Exercise objective » Keep every line where the word "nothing" appears; drop the rest.

Material provided »

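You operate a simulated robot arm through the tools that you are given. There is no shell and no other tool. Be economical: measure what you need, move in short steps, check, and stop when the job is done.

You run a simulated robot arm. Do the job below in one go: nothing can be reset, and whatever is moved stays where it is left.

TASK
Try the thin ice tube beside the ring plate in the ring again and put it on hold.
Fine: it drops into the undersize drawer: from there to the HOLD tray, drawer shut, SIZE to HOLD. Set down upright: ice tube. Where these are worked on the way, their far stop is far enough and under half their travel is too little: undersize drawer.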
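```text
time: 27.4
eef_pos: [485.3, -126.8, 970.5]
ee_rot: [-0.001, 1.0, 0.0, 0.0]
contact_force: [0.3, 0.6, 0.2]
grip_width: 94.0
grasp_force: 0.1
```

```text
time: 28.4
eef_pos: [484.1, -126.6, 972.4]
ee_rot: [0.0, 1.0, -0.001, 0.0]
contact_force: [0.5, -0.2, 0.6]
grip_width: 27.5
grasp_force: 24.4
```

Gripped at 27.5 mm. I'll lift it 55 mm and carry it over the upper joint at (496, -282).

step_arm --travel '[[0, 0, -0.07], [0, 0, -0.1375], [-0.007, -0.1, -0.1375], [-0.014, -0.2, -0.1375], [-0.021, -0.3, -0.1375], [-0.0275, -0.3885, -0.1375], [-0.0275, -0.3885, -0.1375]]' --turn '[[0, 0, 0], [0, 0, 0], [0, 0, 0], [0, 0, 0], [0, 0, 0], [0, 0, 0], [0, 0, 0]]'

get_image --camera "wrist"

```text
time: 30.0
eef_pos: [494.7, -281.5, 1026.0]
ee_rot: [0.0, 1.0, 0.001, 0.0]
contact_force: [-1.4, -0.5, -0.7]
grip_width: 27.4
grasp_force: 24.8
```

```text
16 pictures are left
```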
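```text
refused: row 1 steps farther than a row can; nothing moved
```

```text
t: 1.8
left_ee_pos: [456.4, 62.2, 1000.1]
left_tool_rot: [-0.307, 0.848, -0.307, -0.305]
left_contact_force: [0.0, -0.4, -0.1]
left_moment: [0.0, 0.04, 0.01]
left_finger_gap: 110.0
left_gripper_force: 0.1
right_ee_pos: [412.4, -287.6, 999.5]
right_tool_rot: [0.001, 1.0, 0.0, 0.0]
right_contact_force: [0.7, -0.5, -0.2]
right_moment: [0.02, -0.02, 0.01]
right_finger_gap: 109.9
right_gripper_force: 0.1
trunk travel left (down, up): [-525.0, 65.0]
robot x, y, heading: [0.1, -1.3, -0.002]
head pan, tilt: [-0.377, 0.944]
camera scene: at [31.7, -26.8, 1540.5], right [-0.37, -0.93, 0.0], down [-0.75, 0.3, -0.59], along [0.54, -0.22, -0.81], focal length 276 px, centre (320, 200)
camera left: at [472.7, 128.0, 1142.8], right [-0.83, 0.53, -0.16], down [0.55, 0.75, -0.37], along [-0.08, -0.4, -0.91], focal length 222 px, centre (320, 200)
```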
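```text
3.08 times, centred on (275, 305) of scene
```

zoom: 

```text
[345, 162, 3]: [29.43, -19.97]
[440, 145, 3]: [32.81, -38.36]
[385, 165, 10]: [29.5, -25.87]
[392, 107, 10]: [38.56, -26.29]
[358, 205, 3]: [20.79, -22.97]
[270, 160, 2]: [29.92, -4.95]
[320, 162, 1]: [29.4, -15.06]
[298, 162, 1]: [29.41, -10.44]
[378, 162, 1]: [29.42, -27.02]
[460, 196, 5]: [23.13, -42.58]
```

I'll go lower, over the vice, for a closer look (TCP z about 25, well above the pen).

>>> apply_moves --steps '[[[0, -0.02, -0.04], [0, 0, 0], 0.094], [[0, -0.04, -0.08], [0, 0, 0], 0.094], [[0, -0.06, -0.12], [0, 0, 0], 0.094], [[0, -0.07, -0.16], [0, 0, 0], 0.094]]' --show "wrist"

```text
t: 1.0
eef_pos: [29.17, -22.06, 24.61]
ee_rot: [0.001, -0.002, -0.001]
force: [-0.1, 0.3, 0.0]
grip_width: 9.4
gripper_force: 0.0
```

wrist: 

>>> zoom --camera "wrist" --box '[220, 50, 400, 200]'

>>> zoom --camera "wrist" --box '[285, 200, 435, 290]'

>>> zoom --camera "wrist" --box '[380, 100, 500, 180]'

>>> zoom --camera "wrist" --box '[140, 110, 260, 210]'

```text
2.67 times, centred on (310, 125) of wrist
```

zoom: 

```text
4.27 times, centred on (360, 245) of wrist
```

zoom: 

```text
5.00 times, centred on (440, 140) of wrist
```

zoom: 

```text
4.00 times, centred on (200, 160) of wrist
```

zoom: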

Output for this exercise »
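You run a simulated robot arm. Do the job below in one go: nothing can be reset, and whatever is moved stays where it is left.
refused: row 1 steps farther than a row can; nothing moved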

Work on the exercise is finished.